[Records of tool sessions]
--- start ---
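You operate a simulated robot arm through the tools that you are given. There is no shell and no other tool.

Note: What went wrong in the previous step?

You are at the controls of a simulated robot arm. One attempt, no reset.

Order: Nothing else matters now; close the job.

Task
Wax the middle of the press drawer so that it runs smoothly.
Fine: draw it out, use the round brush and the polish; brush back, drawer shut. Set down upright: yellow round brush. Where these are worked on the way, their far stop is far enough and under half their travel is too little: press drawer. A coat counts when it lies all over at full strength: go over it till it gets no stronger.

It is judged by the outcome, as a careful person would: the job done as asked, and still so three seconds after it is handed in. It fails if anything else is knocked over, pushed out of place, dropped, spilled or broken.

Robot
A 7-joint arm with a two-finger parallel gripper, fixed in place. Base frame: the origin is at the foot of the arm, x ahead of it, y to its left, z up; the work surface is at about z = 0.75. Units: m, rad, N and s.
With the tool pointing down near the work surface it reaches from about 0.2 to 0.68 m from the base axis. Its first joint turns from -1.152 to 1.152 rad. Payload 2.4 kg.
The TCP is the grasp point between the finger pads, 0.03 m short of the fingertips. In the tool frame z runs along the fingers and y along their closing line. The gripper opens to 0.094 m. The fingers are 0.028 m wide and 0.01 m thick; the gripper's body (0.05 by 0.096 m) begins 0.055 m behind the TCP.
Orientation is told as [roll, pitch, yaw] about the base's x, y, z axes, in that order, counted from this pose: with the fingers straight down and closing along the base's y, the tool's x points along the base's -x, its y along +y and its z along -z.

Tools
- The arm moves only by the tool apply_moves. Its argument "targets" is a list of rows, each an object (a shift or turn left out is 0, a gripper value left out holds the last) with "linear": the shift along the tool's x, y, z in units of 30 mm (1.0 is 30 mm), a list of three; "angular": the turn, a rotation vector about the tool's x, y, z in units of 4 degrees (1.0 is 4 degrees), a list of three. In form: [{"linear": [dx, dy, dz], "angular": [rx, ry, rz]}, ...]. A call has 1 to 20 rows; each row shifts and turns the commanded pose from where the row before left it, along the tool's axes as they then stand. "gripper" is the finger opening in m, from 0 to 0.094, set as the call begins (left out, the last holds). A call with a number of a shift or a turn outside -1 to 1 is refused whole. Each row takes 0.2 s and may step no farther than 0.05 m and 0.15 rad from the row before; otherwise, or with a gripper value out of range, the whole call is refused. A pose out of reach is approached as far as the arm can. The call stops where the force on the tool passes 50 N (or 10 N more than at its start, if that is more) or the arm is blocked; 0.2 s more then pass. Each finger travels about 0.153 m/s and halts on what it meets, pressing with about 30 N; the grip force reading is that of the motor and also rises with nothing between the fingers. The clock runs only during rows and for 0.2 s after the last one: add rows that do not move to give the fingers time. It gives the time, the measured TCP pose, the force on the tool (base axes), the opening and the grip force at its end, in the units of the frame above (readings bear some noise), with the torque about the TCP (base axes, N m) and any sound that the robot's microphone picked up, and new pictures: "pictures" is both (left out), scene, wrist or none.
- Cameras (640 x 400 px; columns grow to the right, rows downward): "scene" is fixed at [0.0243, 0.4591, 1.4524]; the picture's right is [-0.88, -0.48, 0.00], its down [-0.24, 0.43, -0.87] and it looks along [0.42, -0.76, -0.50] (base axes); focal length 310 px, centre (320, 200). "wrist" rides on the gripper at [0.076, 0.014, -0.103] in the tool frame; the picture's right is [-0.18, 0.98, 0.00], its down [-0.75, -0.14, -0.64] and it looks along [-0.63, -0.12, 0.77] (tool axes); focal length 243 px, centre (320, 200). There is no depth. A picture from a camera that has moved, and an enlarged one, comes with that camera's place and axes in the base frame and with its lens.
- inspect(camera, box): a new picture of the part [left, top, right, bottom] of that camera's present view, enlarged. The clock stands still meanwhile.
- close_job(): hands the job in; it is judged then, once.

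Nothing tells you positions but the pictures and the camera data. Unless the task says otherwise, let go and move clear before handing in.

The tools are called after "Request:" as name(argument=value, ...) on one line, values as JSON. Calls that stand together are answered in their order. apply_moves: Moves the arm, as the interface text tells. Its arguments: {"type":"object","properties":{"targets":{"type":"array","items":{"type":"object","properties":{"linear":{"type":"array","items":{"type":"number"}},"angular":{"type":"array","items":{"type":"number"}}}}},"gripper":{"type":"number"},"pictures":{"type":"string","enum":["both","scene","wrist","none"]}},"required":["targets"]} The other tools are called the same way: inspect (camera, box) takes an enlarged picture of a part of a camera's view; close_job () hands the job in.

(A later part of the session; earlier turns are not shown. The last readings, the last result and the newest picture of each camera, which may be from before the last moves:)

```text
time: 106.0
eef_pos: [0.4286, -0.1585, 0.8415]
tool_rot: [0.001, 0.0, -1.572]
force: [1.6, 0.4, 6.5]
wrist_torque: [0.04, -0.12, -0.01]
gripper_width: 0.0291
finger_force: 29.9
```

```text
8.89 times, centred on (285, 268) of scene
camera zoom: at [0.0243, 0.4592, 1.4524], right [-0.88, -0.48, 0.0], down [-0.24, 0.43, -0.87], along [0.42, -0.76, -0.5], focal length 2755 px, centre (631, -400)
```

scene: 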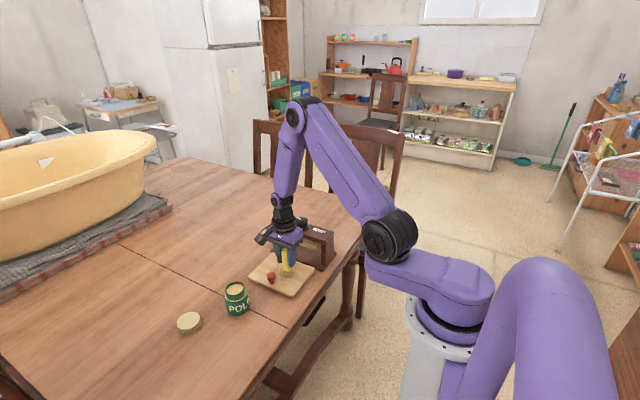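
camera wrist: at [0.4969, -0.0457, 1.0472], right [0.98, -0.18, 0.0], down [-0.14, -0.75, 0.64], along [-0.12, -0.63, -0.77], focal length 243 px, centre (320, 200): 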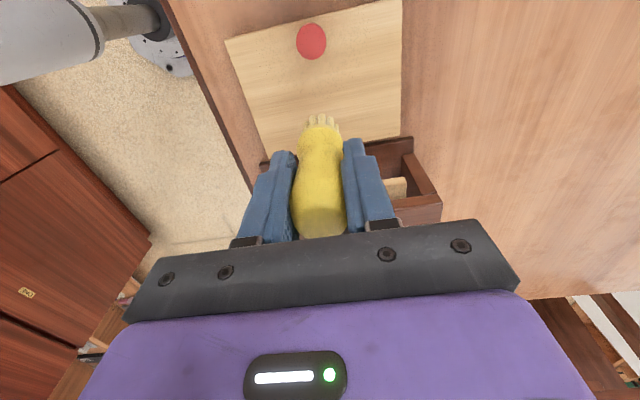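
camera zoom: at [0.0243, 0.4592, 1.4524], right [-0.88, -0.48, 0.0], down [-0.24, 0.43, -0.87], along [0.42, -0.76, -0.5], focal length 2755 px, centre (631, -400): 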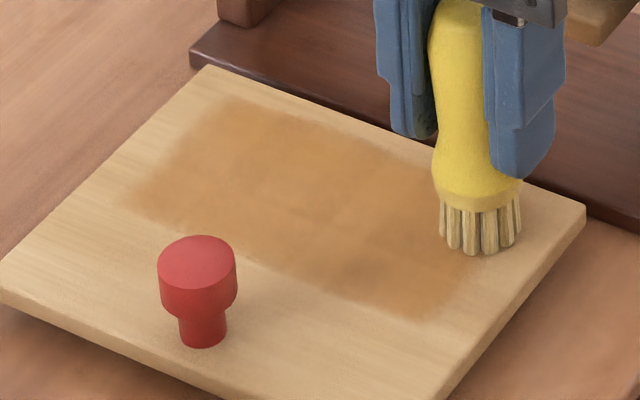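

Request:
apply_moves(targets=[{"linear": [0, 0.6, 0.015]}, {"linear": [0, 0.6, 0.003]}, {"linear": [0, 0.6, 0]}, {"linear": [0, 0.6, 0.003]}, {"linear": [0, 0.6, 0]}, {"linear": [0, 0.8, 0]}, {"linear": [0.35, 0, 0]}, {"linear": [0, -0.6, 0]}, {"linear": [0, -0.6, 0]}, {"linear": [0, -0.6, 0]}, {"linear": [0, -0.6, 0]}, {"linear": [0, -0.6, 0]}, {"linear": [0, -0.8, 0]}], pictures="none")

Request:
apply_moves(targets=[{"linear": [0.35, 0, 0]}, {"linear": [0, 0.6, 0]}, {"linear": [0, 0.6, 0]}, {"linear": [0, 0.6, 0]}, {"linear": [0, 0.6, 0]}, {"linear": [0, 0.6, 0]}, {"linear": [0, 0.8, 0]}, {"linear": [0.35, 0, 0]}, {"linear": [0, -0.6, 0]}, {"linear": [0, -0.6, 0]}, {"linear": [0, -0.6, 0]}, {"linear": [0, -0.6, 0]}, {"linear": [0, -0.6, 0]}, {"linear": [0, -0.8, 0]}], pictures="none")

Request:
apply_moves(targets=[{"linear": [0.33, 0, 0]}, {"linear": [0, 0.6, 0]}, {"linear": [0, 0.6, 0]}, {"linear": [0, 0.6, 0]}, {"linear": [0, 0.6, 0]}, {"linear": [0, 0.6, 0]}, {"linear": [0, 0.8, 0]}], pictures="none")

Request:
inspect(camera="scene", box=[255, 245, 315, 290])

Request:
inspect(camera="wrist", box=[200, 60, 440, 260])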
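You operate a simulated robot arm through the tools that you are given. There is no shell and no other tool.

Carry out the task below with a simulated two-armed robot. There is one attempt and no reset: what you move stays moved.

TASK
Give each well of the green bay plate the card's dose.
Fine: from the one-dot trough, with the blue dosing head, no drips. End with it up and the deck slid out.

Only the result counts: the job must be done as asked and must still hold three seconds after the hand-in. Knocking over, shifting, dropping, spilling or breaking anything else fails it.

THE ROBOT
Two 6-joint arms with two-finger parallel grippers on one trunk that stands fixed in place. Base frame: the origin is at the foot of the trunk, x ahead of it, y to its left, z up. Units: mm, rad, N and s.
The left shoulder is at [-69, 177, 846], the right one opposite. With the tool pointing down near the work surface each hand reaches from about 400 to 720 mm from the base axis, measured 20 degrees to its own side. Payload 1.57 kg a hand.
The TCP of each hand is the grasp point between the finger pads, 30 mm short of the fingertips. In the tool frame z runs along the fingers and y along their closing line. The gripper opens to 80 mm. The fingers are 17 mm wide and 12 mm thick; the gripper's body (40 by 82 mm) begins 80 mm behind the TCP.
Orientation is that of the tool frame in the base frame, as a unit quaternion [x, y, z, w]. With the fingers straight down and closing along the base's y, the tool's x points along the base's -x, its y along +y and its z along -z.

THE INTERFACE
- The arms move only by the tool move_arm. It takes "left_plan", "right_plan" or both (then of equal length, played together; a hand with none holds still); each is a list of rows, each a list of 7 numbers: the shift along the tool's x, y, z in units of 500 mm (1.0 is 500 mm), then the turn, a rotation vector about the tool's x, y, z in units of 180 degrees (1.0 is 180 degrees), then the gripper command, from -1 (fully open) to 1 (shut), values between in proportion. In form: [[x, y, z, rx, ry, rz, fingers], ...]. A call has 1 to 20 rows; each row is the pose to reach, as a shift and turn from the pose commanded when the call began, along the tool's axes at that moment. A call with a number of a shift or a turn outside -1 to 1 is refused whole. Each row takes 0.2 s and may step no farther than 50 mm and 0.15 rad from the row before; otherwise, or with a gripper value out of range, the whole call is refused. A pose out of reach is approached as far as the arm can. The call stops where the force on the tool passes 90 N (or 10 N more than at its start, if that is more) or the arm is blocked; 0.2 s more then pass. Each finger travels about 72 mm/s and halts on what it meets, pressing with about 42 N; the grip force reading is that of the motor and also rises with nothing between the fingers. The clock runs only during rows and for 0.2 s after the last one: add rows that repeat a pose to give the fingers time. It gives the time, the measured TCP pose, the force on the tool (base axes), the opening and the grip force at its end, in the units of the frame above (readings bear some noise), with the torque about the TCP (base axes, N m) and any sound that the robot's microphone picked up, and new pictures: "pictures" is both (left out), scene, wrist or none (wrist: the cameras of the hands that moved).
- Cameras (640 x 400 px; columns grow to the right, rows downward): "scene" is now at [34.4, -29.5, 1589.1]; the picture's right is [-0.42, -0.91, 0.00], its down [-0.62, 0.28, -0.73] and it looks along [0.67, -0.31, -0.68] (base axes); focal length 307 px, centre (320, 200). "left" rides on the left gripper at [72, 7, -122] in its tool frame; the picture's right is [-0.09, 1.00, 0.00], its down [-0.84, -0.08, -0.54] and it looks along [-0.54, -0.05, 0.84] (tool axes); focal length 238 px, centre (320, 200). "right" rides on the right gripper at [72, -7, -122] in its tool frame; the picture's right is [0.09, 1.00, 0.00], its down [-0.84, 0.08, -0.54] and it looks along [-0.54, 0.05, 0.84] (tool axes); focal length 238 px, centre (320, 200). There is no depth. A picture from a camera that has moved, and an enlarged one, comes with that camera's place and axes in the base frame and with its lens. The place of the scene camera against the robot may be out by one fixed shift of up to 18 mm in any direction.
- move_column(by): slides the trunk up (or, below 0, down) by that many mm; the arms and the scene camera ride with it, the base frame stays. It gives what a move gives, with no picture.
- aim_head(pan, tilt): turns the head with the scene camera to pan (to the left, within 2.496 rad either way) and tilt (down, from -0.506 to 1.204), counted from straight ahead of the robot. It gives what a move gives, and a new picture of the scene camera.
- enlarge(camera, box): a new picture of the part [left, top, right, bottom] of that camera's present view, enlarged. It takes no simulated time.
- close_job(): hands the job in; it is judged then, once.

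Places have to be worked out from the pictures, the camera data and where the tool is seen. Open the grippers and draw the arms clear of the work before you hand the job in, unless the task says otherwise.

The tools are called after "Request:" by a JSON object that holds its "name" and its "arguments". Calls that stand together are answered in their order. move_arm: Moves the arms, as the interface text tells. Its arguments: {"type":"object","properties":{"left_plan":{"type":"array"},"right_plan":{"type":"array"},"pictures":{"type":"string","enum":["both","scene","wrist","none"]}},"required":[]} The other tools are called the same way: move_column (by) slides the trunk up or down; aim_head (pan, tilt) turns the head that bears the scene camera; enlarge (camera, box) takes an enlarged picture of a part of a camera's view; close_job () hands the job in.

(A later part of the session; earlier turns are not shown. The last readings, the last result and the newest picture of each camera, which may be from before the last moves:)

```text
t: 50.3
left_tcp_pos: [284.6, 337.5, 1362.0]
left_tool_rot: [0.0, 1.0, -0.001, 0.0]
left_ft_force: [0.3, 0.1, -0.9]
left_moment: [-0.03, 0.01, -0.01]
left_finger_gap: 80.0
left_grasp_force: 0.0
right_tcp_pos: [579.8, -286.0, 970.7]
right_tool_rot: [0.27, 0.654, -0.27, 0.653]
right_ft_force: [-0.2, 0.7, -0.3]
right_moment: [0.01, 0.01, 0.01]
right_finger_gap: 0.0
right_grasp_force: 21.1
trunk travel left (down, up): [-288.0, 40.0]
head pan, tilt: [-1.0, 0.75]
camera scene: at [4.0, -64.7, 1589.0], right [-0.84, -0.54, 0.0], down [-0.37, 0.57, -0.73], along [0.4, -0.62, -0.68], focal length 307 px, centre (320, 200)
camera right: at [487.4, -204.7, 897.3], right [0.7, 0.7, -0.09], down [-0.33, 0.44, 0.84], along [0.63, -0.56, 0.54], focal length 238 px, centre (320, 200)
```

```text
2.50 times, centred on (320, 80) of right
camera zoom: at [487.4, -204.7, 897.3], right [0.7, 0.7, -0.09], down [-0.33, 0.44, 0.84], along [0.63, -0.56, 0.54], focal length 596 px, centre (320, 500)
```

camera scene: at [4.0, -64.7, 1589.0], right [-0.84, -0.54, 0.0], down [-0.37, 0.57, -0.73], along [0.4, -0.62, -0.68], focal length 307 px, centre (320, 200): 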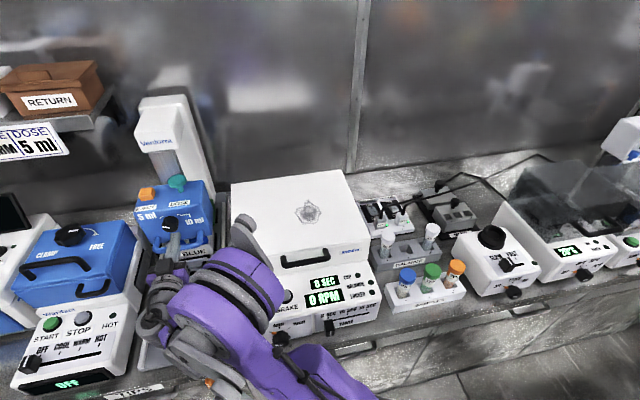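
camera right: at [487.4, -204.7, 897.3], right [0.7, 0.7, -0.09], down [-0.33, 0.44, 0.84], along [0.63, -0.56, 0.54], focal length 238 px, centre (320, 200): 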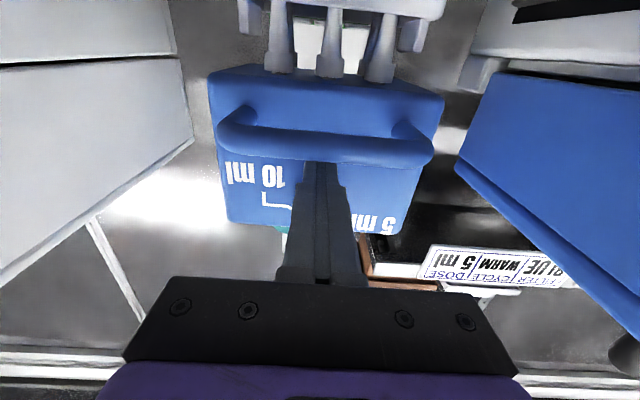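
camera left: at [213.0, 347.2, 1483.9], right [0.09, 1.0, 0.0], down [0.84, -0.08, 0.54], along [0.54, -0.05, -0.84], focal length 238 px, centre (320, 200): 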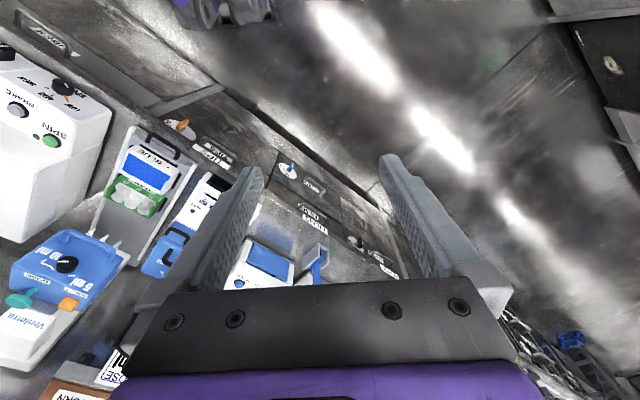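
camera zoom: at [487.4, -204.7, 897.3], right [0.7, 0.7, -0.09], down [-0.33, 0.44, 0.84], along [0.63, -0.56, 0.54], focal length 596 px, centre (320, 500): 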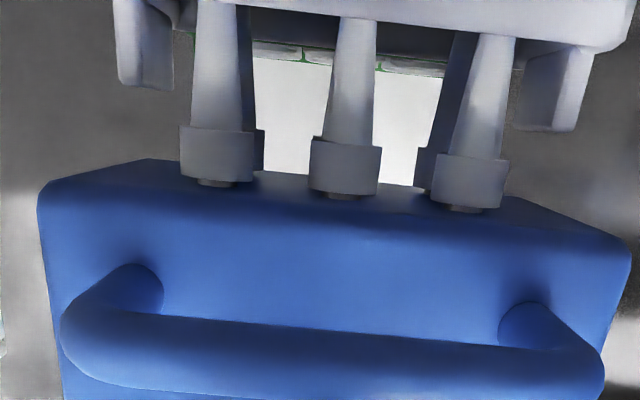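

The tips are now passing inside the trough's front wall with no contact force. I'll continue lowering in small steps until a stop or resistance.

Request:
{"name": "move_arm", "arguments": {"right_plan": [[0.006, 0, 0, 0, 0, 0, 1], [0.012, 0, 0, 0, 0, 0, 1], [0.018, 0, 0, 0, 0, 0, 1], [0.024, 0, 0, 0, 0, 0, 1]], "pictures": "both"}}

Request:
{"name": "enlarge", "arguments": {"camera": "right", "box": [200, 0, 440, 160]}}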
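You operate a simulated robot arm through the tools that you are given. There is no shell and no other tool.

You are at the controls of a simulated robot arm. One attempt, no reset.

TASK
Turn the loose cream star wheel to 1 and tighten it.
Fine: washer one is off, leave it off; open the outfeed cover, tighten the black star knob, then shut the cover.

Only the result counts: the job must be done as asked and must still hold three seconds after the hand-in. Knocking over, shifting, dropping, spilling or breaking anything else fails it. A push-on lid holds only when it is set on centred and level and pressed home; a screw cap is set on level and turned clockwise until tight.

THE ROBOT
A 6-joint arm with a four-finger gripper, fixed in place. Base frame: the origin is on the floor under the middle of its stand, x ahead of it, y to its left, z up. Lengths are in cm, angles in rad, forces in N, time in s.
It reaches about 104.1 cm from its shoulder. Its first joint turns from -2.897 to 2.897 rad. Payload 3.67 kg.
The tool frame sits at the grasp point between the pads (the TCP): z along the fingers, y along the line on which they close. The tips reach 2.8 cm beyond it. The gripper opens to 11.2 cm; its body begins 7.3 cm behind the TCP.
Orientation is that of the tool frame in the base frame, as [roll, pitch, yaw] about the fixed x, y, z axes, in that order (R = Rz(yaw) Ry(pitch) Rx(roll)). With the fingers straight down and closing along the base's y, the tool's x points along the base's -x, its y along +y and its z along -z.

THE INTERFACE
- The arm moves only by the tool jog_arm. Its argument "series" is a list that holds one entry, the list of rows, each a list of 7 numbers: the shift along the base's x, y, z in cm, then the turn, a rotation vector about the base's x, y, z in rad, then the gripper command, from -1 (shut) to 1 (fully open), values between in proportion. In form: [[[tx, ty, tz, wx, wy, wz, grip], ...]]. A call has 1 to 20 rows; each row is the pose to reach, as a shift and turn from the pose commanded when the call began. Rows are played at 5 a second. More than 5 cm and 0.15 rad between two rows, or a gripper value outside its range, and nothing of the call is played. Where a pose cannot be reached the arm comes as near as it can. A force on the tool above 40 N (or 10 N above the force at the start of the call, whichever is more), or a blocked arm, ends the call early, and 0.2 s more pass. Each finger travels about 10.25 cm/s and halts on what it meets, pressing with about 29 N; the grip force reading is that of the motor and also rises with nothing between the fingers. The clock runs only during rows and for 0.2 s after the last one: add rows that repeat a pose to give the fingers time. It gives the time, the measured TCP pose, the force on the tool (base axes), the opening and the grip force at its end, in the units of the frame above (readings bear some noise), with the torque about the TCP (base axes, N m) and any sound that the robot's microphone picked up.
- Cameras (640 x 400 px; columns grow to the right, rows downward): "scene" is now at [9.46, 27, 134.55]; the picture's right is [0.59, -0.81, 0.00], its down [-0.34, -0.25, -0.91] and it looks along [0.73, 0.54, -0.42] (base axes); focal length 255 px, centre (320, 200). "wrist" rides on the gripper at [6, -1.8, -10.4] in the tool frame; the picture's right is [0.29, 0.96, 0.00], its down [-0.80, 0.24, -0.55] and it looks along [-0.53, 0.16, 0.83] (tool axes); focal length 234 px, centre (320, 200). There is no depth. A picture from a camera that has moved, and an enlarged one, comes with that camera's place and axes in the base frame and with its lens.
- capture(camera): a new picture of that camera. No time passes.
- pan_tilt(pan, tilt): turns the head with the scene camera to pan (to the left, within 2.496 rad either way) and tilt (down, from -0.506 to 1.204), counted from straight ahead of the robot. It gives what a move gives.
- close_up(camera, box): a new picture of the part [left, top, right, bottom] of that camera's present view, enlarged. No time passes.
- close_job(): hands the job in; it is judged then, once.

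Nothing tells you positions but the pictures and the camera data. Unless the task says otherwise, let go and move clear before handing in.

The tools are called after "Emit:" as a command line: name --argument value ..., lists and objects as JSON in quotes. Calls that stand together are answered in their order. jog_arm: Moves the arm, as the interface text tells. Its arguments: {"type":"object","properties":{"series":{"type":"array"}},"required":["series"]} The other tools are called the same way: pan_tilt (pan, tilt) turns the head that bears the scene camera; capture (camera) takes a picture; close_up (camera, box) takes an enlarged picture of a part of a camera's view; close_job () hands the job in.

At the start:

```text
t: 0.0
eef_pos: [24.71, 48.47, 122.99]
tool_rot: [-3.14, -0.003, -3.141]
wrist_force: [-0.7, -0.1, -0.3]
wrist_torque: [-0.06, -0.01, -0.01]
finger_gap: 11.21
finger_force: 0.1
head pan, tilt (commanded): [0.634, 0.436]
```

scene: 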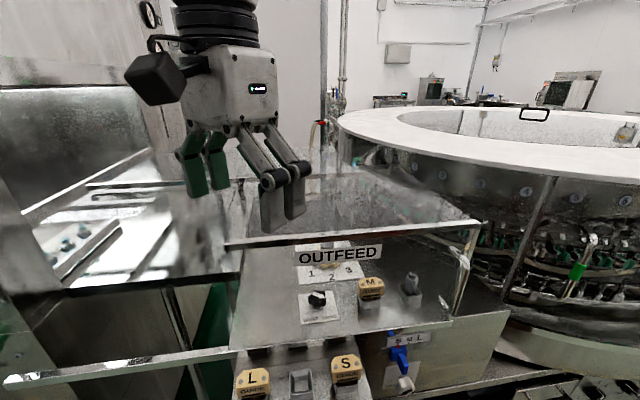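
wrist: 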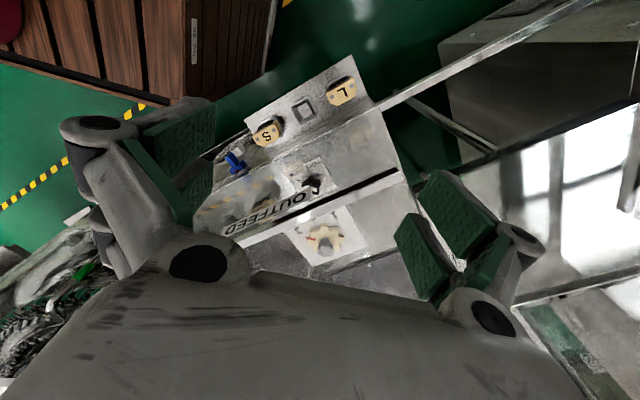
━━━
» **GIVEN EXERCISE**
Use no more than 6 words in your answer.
--- end ---
» **GIVEN EXERCISE**
Pull every line containing "closing" from the material above.

» **ANSWER TO THE PROBLEM**
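The TCP is the grasp point between the finger pads, 0.03 m short of the fingertips. In the tool frame z runs along the fingers and y along their closing line. The gripper opens to 0.094 m. The fingers are 0.028 m wide and 0.01 m thick; the gripper's body (0.05 by 0.096 m) begins 0.055 m behind the TCP.
Orientation is told as [roll, pitch, yaw] about the base's x, y, z axes, in that order, counted from this pose: with the fingers straight down and closing along the base's y, the tool's x points along the base's -x, its y along +y and its z along -z.
The TCP of each hand is the grasp point between the finger pads, 30 mm short of the fingertips. In the tool frame z runs along the fingers and y along their closing line. The gripper opens to 80 mm. The fingers are 17 mm wide and 12 mm thick; the gripper's body (40 by 82 mm) begins 80 mm behind the TCP.
Orientation is that of the tool frame in the base frame, as a unit quaternion [x, y, z, w]. With the fingers straight down and closing along the base's y, the tool's x points along the base's -x, its y along +y and its z along -z.
Orientation is that of the tool frame in the base frame, as [roll, pitch, yaw] about the fixed x, y, z axes, in that order (R = Rz(yaw) Ry(pitch) Rx(roll)). With the fingers straight down and closing along the base's y, the tool's x points along the base's -x, its y along +y and its z along -z.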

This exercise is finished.